EXERCISE OBJECTIVE :: Copy every line of the data that includes the string "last".

SOURCE DATA ::
• • • • •

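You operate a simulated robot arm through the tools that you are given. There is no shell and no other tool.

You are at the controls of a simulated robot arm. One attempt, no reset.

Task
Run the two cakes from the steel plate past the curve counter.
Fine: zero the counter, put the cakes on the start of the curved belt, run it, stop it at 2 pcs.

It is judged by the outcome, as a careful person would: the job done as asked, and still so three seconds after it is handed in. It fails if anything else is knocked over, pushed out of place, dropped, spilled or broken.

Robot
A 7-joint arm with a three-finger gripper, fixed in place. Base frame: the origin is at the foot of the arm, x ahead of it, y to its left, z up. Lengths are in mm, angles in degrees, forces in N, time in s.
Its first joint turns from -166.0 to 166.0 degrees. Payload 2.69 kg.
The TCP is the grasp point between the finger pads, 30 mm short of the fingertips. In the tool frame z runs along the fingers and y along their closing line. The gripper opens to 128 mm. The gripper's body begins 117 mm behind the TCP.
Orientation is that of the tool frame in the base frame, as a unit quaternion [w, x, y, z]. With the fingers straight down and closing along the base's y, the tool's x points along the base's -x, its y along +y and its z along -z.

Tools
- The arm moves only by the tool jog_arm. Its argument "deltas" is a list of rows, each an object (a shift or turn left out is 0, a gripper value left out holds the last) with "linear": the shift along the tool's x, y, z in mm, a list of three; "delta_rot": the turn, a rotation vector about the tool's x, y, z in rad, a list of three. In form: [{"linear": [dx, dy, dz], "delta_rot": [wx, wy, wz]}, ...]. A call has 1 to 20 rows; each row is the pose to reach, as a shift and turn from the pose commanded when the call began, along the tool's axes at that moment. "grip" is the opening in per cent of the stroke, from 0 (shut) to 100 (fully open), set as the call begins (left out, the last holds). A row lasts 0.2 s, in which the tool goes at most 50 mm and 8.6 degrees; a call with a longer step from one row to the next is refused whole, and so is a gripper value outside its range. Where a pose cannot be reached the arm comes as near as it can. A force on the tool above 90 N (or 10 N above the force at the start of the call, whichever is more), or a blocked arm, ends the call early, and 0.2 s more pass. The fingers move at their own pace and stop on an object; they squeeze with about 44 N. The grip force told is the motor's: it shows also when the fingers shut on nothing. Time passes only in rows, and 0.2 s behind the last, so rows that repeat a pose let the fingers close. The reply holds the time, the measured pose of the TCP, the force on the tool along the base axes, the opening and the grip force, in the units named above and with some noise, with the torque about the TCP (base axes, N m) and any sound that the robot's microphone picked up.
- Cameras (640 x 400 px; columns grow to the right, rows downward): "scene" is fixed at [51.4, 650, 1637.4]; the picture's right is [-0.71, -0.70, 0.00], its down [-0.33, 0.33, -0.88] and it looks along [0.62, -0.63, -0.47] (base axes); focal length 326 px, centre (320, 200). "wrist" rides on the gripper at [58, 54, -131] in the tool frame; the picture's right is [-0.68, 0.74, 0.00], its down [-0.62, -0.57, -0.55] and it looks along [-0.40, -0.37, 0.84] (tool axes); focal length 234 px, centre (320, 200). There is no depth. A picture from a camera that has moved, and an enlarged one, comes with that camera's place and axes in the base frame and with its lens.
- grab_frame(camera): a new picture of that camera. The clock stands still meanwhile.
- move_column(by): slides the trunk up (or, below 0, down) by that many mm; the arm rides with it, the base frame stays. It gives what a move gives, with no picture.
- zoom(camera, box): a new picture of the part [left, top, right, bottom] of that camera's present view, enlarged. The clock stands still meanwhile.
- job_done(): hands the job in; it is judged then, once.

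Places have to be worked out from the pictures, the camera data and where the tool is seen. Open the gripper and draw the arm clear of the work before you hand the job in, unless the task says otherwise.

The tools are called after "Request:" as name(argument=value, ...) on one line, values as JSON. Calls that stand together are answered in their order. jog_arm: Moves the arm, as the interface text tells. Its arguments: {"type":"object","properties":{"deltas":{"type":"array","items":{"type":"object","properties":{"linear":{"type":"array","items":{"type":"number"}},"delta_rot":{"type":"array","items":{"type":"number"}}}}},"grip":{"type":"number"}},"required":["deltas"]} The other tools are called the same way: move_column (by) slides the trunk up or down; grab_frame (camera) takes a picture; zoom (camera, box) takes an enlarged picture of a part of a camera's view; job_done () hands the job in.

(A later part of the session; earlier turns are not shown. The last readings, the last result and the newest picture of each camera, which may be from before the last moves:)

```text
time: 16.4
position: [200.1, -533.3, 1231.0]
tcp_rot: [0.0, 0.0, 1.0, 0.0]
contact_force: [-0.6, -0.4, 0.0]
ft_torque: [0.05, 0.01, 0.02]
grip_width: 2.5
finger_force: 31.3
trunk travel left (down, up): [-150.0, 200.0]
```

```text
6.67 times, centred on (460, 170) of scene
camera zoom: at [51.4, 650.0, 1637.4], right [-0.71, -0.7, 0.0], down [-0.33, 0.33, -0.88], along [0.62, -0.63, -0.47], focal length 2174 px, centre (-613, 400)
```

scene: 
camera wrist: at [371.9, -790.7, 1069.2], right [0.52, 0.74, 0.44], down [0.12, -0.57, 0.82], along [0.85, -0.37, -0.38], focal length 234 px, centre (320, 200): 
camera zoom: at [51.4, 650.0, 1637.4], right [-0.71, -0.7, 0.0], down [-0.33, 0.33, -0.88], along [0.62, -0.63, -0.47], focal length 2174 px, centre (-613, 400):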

• • • • •

WORKED ANSWER ::
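- The arm moves only by the tool jog_arm. Its argument "deltas" is a list of rows, each an object (a shift or turn left out is 0, a gripper value left out holds the last) with "linear": the shift along the tool's x, y, z in mm, a list of three; "delta_rot": the turn, a rotation vector about the tool's x, y, z in rad, a list of three. In form: [{"linear": [dx, dy, dz], "delta_rot": [wx, wy, wz]}, ...]. A call has 1 to 20 rows; each row is the pose to reach, as a shift and turn from the pose commanded when the call began, along the tool's axes at that moment. "grip" is the opening in per cent of the stroke, from 0 (shut) to 100 (fully open), set as the call begins (left out, the last holds). A row lasts 0.2 s, in which the tool goes at most 50 mm and 8.6 degrees; a call with a longer step from one row to the next is refused whole, and so is a gripper value outside its range. Where a pose cannot be reached the arm comes as near as it can. A force on the tool above 90 N (or 10 N above the force at the start of the call, whichever is more), or a blocked arm, ends the call early, and 0.2 s more pass. The fingers move at their own pace and stop on an object; they squeeze with about 44 N. The grip force told is the motor's: it shows also when the fingers shut on nothing. Time passes only in rows, and 0.2 s behind the last, so rows that repeat a pose let the fingers close. The reply holds the time, the measured pose of the TCP, the force on the tool along the base axes, the opening and the grip force, in the units named above and with some noise, with the torque about the TCP (base axes, N m) and any sound that the robot's microphone picked up.
(A later part of the session; earlier turns are not shown. The last readings, the last result and the newest picture of each camera, which may be from before the last moves:)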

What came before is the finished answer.